Methods We screened 2500 natural and synthetic small compounds for chondrogenic agents via four steps using the Col2GFP-ATDC5 system and identified a small thienoindazole derivative compound, TD-198946, as a novel DMOAD candidate. We tested its efficacy as a DMOAD via intra-articular injections directly into the joint space in a surgically-induced mouse model of OA both at the onset (prevention model) and 4 weeks after (repair model) OA induction. The downstream molecules were screened by microarray analysis. We further investigated the mechanism of the drug action and its molecular target using in vitro and in vivo assays.
Results TD-198946 strongly induced chondrogenic differentiation without promoting hypertrophy in cell and metatarsal organ cultures. When administered directly into the joint space, TD-198946 successfully prevented and repaired degeneration of the articular cartilage.

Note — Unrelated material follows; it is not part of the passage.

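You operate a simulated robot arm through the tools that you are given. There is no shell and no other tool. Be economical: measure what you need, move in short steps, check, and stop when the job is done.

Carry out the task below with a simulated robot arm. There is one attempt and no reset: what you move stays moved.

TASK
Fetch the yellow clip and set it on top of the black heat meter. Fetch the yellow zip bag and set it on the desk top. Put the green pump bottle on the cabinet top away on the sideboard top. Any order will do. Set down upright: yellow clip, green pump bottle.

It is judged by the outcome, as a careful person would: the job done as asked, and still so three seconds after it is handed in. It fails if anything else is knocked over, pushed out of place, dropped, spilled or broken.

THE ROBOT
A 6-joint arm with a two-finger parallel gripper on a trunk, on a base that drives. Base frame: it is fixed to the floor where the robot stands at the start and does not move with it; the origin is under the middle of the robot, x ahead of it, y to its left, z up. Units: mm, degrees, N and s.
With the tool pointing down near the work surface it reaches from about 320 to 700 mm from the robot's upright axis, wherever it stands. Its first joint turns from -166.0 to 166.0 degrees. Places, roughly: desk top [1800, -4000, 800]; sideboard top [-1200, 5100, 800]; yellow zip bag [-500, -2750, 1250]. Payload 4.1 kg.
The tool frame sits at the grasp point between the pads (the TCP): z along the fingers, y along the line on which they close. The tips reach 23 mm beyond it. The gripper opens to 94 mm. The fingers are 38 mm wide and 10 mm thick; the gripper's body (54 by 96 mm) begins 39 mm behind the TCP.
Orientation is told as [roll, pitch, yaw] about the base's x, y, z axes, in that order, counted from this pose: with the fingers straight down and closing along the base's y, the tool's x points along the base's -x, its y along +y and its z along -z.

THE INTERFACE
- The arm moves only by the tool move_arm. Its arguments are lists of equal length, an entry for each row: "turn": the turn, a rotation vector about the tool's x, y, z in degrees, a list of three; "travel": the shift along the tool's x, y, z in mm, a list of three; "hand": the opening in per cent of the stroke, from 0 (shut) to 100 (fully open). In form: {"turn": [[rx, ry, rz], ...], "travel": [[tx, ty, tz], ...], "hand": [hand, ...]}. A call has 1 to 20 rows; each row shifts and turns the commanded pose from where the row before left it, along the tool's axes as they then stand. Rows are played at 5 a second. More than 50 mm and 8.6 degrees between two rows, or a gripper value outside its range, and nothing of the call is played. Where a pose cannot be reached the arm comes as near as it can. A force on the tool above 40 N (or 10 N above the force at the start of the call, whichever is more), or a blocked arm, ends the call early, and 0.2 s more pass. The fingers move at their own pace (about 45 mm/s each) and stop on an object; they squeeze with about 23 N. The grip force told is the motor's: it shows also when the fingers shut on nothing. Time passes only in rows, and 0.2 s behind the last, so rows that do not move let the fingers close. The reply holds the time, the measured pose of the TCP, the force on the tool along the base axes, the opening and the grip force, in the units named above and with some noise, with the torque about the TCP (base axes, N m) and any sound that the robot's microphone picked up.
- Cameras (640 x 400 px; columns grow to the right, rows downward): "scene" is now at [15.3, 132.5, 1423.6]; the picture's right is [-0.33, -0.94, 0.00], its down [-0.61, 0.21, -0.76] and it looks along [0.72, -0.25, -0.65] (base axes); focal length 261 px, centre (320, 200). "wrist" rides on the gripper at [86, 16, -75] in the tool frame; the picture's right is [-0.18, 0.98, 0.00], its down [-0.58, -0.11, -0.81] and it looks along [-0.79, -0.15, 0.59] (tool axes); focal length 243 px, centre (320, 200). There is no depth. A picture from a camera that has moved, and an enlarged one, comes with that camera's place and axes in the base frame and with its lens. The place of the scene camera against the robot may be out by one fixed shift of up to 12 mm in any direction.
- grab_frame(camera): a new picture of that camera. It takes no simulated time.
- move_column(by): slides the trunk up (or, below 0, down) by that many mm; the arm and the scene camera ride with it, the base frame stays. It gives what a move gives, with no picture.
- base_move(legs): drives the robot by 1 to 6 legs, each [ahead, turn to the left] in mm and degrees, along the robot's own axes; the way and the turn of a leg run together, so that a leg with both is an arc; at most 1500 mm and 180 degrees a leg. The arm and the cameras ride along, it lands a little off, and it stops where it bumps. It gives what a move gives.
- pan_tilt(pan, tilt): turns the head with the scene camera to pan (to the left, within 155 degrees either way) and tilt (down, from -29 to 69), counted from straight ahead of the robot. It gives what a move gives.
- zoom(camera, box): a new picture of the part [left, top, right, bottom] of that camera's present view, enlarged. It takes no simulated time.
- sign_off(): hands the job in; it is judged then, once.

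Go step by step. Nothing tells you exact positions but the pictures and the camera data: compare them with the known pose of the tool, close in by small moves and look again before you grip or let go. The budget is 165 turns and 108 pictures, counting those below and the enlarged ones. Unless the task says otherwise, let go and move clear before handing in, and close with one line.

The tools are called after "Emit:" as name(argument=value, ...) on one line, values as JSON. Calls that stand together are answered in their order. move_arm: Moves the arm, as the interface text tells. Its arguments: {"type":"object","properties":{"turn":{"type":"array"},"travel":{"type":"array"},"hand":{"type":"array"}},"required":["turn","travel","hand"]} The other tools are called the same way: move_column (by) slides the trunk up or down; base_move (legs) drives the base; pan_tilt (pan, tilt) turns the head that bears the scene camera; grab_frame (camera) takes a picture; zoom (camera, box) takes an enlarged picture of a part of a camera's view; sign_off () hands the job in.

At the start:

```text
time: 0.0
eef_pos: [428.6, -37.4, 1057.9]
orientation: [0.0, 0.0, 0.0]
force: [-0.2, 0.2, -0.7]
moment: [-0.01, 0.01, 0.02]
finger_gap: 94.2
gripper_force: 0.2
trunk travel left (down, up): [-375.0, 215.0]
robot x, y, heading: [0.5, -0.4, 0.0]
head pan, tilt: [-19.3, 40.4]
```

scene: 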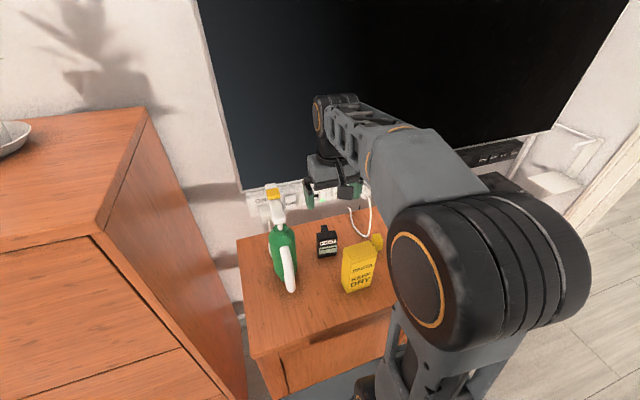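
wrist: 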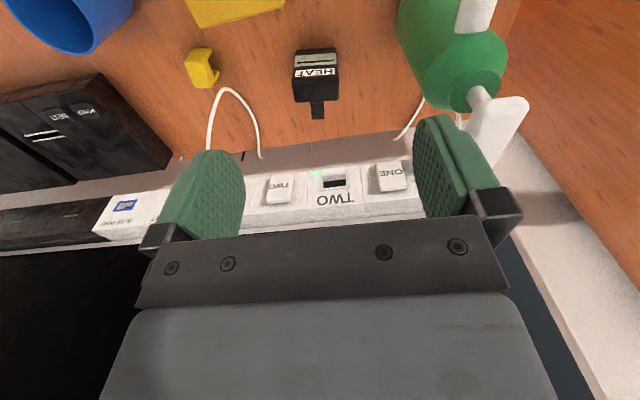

TD-198946 exerted its effect through the regulation of Runx1 expression, which was downregulated in both mouse and human OA cartilage compared with normal tissue.
Conclusions Our data suggest that TD-198946 is a novel class of DMOAD candidate, and that targeting Runx1 will provide a promising new approach in the development of disease-modifying drugs against OA.